Fortuin’s road running journey began when she joined In Touch Athletic Club in Kuils River in 2013. A marathon that year led to the Two Oceans ultramarathon in 2014, and from there, Comrades felt like a natural next step.
Sister’s fight
While Fortuin trained, her younger sister, Elcher Maritz, was fighting for her life. Diagnosed with Type 1 diabetes at nine years old, her sister’s kidneys began failing at age 24. After a year of peritoneal dialysis, a severe infection forced her onto haemodialysis, tying her to a machine every other day just to survive.
When doctors confirmed that a kidney transplant was her only option, Fortuin didn’t hesitate. She volunteered immediately. Their surgeries were scheduled for June, just three weeks after Comrades.
Running with everything
Lining up at her first Comrades in 2015 under those circumstances was profoundly emotional. Unsure whether it might be her last opportunity to run an ultramarathon, Fortuin gave the race everything she had. She crossed the finish line in 10:48, securing a bronze medal, and wept with joy.
Three weeks later, the transplant surgery went ahead successfully. But the aftermath brought unexpected depression. Going from peak fitness as a group fitness instructor to feeling exhausted from simply brushing her hair was a brutal adjustment. Medical professionals advised her to stick to half-marathons going forward.

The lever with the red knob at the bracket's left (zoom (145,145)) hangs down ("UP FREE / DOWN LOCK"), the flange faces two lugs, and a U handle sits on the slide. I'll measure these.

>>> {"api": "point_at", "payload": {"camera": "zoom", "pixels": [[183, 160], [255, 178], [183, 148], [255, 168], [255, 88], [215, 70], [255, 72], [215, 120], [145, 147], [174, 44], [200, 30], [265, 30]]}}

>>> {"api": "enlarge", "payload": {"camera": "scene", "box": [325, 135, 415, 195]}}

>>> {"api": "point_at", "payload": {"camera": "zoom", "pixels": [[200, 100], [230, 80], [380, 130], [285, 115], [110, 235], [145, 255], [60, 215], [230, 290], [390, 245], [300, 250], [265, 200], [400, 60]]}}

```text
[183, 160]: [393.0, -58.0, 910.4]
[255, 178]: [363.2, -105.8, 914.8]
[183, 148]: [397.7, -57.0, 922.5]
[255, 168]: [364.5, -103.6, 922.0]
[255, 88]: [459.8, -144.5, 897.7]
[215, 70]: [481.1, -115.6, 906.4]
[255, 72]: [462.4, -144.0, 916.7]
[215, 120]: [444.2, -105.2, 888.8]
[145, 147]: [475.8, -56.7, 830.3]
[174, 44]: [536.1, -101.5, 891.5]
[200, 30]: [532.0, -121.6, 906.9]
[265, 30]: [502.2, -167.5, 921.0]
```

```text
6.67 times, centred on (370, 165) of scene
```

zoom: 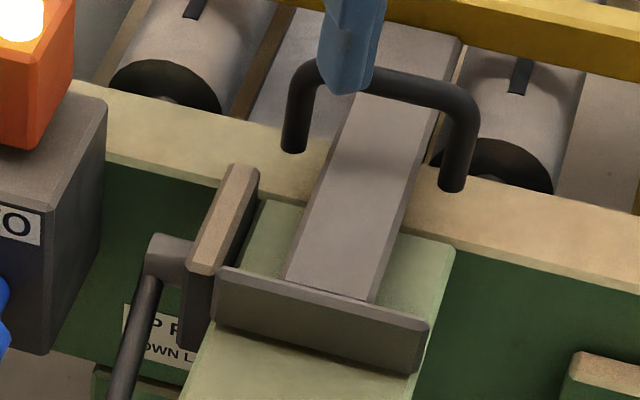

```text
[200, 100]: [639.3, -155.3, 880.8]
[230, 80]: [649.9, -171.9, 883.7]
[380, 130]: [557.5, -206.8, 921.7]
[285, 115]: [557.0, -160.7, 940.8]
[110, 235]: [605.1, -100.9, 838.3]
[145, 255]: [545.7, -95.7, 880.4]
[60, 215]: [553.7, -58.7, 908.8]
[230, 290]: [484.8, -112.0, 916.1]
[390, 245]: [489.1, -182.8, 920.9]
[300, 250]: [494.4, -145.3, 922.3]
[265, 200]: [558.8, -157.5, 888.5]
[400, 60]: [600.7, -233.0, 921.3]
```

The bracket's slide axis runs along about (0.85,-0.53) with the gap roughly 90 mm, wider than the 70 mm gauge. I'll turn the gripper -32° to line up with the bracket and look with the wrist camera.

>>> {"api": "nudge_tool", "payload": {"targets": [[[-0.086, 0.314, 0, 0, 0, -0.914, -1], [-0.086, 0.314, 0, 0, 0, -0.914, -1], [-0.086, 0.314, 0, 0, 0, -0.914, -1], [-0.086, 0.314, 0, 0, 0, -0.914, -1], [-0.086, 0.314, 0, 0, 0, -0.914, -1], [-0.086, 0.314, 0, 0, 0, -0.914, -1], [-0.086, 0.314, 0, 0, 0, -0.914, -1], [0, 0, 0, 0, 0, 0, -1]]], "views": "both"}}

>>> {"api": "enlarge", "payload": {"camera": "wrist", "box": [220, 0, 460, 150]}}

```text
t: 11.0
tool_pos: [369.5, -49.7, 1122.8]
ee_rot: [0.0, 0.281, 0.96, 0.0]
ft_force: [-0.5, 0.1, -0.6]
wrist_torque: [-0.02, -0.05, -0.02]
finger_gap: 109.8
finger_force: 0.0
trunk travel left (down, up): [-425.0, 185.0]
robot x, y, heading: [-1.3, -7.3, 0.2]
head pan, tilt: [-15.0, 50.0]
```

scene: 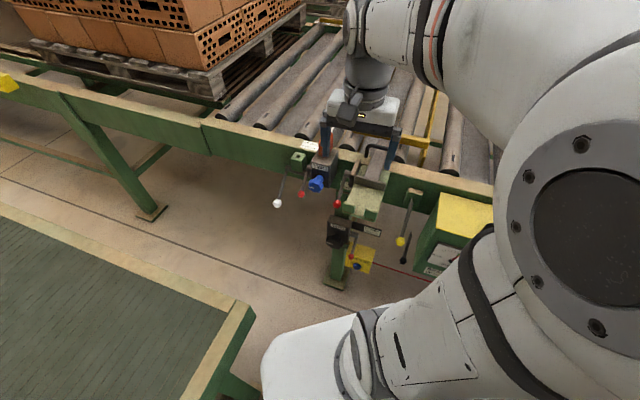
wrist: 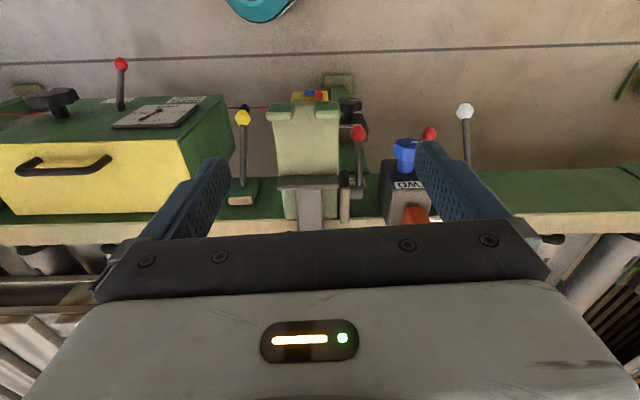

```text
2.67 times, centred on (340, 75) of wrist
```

“But I held onto a deeper conviction: I believed my Heavenly Father would allow me to continue doing what I loved if it served a higher purpose,” Fortuin says.
Witnessing her sister bouncing back “to her vibrant self” inspired her. “Seeing her resilience made me realise how exceptionally strong she was, despite spending her life in and out of hospitals. In my darkest moment, she became my ultimate inspiration.”

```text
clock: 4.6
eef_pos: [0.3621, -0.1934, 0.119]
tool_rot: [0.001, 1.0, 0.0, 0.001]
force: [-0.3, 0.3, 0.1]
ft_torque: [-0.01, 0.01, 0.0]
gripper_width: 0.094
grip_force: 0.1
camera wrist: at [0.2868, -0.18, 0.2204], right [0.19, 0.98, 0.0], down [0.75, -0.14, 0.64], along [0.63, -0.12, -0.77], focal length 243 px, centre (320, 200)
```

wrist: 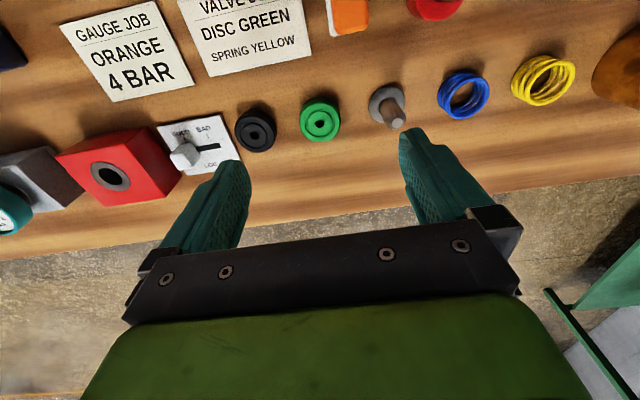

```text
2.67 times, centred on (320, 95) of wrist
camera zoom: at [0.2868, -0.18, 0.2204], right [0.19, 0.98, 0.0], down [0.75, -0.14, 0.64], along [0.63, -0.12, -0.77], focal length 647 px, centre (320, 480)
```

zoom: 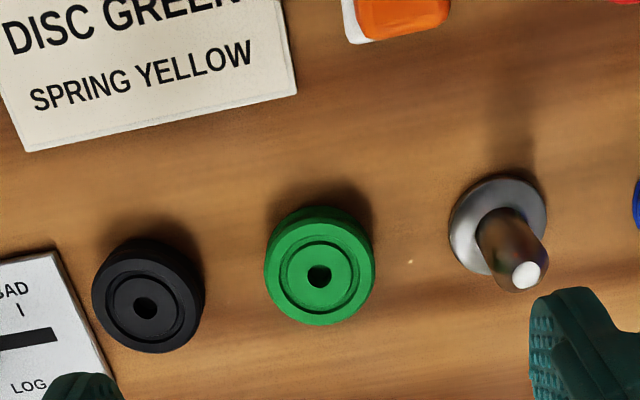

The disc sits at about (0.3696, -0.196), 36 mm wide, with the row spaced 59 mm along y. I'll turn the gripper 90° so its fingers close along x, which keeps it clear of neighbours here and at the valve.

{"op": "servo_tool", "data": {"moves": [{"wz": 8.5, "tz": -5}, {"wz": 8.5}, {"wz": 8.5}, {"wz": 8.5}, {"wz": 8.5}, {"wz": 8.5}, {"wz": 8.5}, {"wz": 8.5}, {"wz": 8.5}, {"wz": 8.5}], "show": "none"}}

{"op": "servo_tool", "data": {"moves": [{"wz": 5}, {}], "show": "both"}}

Barely 11 months after surgery, Fortuin was back at Comrades, dedicating every agonising kilometre to her sister. It became the proudest race of her life: a time of 10:37, another bronze. This time her husband, Denzell, ran beside her, having stood on the sidelines the year before.

Endurance through life’s seasons
In the years that followed, parenting duties, the pandemic, and life’s rhythms meant that training hours dwindled and finish times slowed. But she managed to beat the final gun at every Comrades since.

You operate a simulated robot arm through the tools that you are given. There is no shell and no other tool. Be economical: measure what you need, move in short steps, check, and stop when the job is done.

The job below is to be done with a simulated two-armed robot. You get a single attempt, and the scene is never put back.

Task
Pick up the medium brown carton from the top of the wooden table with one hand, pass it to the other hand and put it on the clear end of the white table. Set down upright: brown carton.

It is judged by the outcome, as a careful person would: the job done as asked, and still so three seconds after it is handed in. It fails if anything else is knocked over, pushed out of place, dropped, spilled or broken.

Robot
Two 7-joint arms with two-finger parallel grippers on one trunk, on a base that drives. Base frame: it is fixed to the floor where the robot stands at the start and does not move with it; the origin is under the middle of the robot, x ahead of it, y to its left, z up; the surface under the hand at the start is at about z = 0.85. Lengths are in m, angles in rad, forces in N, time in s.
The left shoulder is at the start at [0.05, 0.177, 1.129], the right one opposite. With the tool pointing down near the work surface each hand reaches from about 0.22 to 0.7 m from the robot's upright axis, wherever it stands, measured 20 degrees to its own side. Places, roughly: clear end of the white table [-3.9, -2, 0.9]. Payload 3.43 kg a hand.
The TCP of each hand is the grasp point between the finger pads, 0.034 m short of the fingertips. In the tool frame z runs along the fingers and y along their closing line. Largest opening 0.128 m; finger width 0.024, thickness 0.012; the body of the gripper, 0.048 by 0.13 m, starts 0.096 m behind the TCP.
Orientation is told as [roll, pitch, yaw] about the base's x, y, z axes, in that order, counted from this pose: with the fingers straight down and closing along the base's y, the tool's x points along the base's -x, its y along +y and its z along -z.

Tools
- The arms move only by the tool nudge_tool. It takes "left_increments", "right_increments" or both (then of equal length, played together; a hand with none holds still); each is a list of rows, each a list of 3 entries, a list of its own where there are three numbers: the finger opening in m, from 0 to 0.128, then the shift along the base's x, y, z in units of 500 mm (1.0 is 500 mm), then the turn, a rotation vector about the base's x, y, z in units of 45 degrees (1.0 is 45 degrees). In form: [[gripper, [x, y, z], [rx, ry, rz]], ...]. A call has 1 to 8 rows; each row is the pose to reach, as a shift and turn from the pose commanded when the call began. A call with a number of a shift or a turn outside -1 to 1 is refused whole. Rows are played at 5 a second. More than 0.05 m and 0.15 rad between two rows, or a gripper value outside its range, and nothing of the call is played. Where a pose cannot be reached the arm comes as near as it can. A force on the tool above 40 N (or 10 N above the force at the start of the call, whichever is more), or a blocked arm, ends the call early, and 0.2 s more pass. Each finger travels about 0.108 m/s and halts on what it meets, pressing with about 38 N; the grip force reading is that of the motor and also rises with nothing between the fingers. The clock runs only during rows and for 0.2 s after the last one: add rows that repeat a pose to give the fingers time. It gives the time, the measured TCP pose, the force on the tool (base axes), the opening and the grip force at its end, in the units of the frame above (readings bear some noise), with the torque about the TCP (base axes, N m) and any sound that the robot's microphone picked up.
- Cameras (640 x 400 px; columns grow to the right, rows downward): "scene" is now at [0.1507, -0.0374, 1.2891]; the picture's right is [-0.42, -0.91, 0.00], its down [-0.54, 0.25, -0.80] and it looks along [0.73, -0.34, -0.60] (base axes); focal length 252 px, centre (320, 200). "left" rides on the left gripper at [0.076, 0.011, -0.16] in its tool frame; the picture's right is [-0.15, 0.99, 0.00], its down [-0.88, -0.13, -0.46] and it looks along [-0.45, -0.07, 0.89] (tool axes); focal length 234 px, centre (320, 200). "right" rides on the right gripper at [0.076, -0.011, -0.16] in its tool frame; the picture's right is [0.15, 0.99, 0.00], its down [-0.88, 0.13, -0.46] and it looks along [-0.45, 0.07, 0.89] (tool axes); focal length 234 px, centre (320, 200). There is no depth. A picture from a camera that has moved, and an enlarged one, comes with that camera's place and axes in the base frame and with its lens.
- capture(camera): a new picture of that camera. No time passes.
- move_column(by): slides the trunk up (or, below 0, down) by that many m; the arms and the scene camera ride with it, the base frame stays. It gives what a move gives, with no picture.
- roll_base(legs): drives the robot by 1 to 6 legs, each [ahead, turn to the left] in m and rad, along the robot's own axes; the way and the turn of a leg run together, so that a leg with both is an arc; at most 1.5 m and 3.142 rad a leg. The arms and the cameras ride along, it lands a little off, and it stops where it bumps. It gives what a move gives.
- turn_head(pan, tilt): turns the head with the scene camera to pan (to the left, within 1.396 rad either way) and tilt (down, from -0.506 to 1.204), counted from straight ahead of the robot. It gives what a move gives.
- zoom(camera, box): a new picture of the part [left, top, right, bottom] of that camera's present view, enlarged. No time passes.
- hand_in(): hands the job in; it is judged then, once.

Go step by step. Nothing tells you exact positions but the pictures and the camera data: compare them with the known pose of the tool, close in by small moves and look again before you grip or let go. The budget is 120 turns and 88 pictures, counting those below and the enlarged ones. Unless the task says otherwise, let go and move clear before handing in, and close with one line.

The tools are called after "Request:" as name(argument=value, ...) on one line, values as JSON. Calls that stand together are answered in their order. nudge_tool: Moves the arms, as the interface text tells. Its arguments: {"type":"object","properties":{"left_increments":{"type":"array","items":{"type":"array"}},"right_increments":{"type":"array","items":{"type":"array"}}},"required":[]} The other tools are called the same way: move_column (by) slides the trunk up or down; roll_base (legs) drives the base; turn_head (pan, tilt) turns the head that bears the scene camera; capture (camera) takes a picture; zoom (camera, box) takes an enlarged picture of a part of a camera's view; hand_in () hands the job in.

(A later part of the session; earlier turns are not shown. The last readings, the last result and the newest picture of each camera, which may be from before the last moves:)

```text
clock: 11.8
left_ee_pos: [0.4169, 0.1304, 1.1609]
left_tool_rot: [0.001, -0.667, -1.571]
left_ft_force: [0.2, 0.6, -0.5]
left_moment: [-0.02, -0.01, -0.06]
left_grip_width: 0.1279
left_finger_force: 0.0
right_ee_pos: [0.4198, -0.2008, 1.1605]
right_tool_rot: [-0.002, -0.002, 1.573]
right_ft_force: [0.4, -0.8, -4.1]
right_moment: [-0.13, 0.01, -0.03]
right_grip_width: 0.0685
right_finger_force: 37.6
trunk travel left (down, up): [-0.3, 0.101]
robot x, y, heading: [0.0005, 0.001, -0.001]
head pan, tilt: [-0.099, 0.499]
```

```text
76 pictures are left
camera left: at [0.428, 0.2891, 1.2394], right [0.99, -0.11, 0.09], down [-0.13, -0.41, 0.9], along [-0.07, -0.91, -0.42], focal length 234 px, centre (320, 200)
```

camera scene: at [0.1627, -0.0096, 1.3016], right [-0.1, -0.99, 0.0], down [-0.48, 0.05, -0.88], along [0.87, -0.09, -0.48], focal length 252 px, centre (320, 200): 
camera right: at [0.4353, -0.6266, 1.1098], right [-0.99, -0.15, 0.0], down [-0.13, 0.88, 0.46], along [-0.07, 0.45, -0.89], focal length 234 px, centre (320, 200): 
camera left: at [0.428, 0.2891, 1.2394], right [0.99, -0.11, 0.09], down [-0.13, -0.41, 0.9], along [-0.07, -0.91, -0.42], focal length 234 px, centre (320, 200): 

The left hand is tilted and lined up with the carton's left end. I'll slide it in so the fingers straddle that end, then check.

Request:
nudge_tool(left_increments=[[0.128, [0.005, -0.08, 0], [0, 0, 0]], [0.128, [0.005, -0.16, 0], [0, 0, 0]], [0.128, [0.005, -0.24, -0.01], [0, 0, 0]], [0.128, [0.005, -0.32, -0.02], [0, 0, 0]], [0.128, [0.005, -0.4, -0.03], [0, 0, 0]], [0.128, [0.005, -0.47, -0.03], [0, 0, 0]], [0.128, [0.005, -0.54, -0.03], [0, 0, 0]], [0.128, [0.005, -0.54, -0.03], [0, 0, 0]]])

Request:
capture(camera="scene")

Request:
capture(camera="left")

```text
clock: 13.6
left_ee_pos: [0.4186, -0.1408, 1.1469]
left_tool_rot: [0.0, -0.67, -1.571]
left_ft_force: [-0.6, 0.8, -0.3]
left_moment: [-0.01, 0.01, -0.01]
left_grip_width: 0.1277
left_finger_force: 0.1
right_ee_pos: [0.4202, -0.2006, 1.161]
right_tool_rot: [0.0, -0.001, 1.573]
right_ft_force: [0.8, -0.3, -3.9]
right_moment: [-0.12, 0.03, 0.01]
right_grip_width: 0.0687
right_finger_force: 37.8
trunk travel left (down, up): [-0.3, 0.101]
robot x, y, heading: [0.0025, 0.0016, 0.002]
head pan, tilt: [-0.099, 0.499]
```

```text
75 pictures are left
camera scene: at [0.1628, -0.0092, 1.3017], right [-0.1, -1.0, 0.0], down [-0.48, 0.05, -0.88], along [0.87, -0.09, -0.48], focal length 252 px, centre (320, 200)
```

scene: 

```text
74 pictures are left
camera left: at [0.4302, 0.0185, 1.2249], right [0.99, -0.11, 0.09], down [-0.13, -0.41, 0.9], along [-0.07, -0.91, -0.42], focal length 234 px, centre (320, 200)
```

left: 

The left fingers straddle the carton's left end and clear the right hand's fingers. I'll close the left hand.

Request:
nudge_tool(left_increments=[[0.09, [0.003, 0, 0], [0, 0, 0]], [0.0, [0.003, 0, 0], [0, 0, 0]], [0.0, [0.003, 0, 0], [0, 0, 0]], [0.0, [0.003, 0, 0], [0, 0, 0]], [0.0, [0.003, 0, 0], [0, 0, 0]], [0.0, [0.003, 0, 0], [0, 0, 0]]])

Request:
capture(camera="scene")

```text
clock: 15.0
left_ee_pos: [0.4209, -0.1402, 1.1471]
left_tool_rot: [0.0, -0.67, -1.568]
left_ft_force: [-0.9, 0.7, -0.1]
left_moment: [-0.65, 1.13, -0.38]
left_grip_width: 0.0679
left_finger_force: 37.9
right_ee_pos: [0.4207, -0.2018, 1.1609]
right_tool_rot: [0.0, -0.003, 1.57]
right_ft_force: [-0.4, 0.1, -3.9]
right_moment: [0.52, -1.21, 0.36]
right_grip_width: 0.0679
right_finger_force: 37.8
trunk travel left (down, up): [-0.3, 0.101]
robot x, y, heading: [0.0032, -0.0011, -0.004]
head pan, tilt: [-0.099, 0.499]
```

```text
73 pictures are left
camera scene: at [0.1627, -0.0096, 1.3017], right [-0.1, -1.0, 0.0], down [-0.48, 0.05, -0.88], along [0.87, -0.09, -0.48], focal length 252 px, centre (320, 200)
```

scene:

Her work as a Pilates instructor has become, in her words, her secret weapon. “This race is 40% physical training and 60% pure mental fortitude,” she says. “I know exactly how to target the deep strength, flexibility and mobility required to keep a body moving forward.”
With nine Comrades medals earned after the donation, she says: “I give glory to God for how He has designed the human body. I am proud to be an organ donor, and if asked whether I would do it again, my answer would still be a definite yes.”
Running in her sister’s memory
Her sister passed away in 2018 due to further health complications. She has never stopped running for her.
“She remains locked in my heart,” she says. “Every single mile I conquer on the tarmac is run in her eternal memory.”

Standing at the start of her 10th Comrades, without her husband beside her for the first time in eight years, Fortuin looked inward and found her answer. She runs for life, in every sense. And with a personal motto of ‘#Liv2Inspire’, she hopes to do just that.
Her Comrades green number isn’t just a milestone. It is a testament to faith, sacrifice, love, and the extraordinary resilience of the human spirit.